__Directions for this task__: Restate verbatim the lines between the one holding "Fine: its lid" and the one holding "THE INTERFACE", both included, and no others. Give them as a Markdown table with the columns Number and Entry: a running number and the line, blank lines left out.

━━━━

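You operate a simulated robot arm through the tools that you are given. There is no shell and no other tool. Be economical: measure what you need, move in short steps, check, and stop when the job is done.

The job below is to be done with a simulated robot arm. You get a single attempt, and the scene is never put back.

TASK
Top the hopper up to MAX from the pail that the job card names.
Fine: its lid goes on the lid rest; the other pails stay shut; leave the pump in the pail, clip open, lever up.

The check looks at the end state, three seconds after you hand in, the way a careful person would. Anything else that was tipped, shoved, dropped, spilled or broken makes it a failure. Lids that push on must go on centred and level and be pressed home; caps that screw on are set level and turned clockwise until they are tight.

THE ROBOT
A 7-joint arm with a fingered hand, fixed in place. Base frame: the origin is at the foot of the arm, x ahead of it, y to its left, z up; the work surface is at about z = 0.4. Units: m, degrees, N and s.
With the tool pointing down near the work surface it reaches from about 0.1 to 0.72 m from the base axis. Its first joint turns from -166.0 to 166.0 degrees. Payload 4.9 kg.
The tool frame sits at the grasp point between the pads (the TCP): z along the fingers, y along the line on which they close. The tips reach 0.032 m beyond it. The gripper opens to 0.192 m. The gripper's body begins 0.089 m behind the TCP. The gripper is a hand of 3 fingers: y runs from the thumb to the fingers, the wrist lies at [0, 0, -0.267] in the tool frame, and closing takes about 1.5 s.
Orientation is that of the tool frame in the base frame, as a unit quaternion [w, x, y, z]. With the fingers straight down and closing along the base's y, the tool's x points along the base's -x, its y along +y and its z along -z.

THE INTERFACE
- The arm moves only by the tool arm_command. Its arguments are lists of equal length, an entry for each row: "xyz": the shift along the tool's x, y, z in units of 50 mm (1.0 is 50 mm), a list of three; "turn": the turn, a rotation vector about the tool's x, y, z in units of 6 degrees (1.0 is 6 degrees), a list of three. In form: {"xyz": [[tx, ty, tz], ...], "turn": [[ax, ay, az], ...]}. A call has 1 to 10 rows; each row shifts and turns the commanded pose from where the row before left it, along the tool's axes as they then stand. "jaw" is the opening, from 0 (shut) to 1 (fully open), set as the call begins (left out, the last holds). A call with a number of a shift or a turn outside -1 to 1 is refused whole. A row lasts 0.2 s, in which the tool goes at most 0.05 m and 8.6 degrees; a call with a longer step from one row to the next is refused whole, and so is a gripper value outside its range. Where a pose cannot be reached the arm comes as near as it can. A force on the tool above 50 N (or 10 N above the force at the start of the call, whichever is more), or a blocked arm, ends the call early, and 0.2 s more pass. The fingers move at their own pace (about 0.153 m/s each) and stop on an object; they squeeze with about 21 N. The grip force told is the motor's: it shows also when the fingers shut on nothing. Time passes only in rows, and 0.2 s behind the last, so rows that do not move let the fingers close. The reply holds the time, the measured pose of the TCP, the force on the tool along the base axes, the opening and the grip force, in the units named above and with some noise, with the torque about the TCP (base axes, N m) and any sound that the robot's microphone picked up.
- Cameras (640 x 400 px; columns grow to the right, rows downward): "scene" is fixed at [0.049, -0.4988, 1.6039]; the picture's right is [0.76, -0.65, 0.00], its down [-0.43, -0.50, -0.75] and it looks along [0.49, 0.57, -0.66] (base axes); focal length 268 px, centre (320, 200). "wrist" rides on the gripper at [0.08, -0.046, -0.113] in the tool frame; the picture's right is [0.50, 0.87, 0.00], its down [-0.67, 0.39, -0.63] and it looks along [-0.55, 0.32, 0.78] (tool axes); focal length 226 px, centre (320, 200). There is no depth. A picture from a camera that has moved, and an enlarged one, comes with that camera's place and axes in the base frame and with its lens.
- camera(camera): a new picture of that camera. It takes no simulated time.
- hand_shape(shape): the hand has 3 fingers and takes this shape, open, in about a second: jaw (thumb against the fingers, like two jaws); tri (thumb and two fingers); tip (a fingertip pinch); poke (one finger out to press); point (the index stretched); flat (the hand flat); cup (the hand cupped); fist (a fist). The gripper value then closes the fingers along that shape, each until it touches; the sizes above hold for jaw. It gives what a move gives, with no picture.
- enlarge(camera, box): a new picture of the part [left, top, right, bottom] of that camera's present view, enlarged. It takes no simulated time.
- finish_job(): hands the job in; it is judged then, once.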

━━━━

__Solved problem__:
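| Number | Entry |
|---|---|
| 1 | Fine: its lid goes on the lid rest; the other pails stay shut; leave the pump in the pail, clip open, lever up. |
| 2 | The check looks at the end state, three seconds after you hand in, the way a careful person would. Anything else that was tipped, shoved, dropped, spilled or broken makes it a failure. Lids that push on must go on centred and level and be pressed home; caps that screw on are set level and turned clockwise until they are tight. |
| 3 | THE ROBOT |
| 4 | A 7-joint arm with a fingered hand, fixed in place. Base frame: the origin is at the foot of the arm, x ahead of it, y to its left, z up; the work surface is at about z = 0.4. Units: m, degrees, N and s. |
| 5 | With the tool pointing down near the work surface it reaches from about 0.1 to 0.72 m from the base axis. Its first joint turns from -166.0 to 166.0 degrees. Payload 4.9 kg. |
| 6 | The tool frame sits at the grasp point between the pads (the TCP): z along the fingers, y along the line on which they close. The tips reach 0.032 m beyond it. The gripper opens to 0.192 m. The gripper's body begins 0.089 m behind the TCP. The gripper is a hand of 3 fingers: y runs from the thumb to the fingers, the wrist lies at [0, 0, -0.267] in the tool frame, and closing takes about 1.5 s. |
| 7 | Orientation is that of the tool frame in the base frame, as a unit quaternion [w, x, y, z]. With the fingers straight down and closing along the base's y, the tool's x points along the base's -x, its y along +y and its z along -z. |
| 8 | THE INTERFACE |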